宿泊先の方は医療機器の扱いに慣れていない事がほとんどなので、なんども電話や書面でやり取りをして、対応や機器の保管をお願いしています。 - 乗車する交通機関に事前に事情を説明して、多目的室などの予約をする
公共機関は医療機器の持ち込み一つとっても、細かい制限がたくさんあり、一つ一つにとても時間がかかってしまいます。
例えば酸素ボンベの場合、JR、その他電車、バス、タクシーなどすべて基本的には持ち込めるボンベは2本までと決まっており、サイズにも制限があります。飛行機の場合は、医療機器の種類やバッテリーなどの持ち込みもメーカ名などを申請して事前に許可が必要です。バギーに乗ったままの乗車になるので、ユニバーサルルームが空いているか、電源の確保なども一つ一つ確認していきます。
医療的ケアがある子供の宿泊は、手間がかかることや苦労することもたくさんあります。
でも、やっぱり家族での旅行はすごく貴重な思い出です。
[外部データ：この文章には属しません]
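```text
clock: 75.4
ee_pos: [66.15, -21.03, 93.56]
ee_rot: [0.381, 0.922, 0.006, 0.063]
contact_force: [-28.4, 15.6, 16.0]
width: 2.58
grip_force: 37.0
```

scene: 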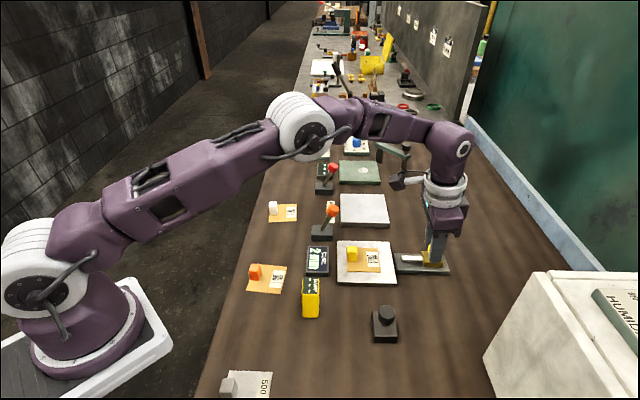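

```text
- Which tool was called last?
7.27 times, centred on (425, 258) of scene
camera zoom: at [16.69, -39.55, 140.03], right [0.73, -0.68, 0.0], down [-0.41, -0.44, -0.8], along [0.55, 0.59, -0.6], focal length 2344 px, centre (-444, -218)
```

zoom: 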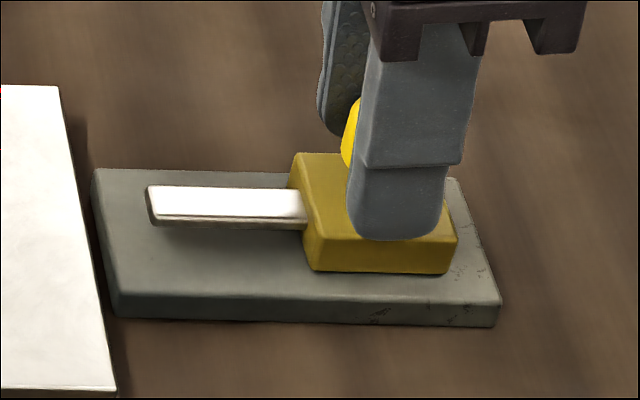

旅行先では移動が難しい娘に無理がないように、できるだけ部屋食・部屋風呂がついている旅館を選ぶようにしています。旅行に行ったからといって、観光したりレジャーを楽しむ時間がほとんどありません。
でも普段は、シャワーやベビーバスで入浴を済ませている娘が、大きなお風呂にリラックスして浸かっている様子を見ると、旅行に来てよかったなと心から嬉しい気持ちになります。
もっと気軽にお出かけができる社会に
普段、我が家をよく知る人たちに守れている環境から一歩外に出ることで、普段関わらないような人たちに、娘の状況を伝えて、協力してもらう事が必須になってきます。
タクシーに乗るときも、
「これは娘の栄養剤が入っています。車内にぶら下げてもいいですか?」
と説明したり、時には道ゆく人に声をかけて荷物を持ってもらう事もあります。
皆さん、最初は不思議そうな顔をしますが、すぐに笑顔になって手伝ってくれる方がほとんどです。(ありがたいです)
医療的ケアがもっと一般的になって、もっと当たり前に手を貸し合う社会になることで外出の一歩先の旅行ももっと気軽に行けるようになってほしいと願っています。